Members of all three levels of government — including Premier Stephen McNeil — were in Bridgewater on Wednesday, Sept. 4, to announce $48.8 million for a new interchange along Highway 103.
As originally reported by the Chronicle Herald on Sept. 3, the hope is that a new interchange between Exits 12 and 13 will create more jobs at the Bridgewater Business Park by making the area more accessible.
Both the feds and province pledged some $20 million each to the project which was hailed as a landmark investment by attending officials.
“This is a tremendous investment for the entire South Shore region,” McNeil told reporters during a media scrum.
Bridgewater Mayor David Mitchell agreed, adding that the investment represented the largest funding announcement in the town’s history.

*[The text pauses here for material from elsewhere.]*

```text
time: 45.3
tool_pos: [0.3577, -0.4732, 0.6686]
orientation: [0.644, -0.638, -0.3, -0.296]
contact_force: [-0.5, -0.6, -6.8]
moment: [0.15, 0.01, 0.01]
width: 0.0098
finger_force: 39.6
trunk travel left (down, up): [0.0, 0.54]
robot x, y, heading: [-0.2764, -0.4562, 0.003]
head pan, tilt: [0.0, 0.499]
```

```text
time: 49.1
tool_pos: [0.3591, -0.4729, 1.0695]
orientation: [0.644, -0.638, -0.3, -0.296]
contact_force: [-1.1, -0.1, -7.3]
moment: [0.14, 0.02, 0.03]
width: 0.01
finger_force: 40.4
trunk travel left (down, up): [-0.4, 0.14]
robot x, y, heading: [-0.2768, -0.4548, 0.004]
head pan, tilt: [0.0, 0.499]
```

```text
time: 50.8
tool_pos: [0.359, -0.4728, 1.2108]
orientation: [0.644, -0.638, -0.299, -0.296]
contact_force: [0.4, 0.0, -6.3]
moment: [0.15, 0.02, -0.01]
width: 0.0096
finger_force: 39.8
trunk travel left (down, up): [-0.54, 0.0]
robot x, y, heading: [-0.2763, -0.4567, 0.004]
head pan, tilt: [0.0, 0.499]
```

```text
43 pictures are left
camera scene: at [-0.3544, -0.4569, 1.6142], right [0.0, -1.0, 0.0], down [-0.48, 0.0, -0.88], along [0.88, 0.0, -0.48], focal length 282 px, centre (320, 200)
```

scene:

He said the new interchange would encourage more business to the industrial park and would cut down on commercial traffic in town. The Town of Bridgewater is slated to contribute $8 million to the project.
A total of 50 businesses currently call the industrial park home, among them the French tire company Michelin, which employs 1,225 people in Bridgewater and the surrounding area.
As a source previously told the Chronicle Herald, Michelin is the largest employer at the park “by a country mile.”
McNeil deferred when asked if he knew if Michelin had plans to expand in the area given the new interchange.
“Michelin is a tremendous partner for us in this community and across the province and we want to make sure they know that as they’re making their global decisions, Nova Scotia is open for business,” he said.
“This announcement today makes this community open for business.”
South Shore - St Margarets MP Bernadette Jordan was also mum on the subject, telling reporters “you’d have to ask them.”
She did note that the project had been in the works for over a year and that a study was underway to maximize the park’s potential through restructuring. The study was announced in July to the tune of $810,000 between federal and provincial funding.
Eric Bruner, director of external communications for Michelin North America, said the company was pleased to see the investment from all levels of government.
“The development of the trade corridor would allow Michelin more efficiently to transport products among our three Nova Scotia factories and to our North American and international distribution centres,” he wrote via email.
Roughly 75 per cent of all Michelin products made in Nova Scotia are exported in North America.
When asked if Michelin had plans for expansion at their Bridgewater location, Bruner deferred and said they are always looking for business opportunities.
“We’re always evaluating opportunities to strengthen Michelin’s industrial base in Nova Scotia but the company does not have any projects to announce at this time,” he said.
Design work on the new interchange is expected to begin this fall; the official opening is expected in 2022.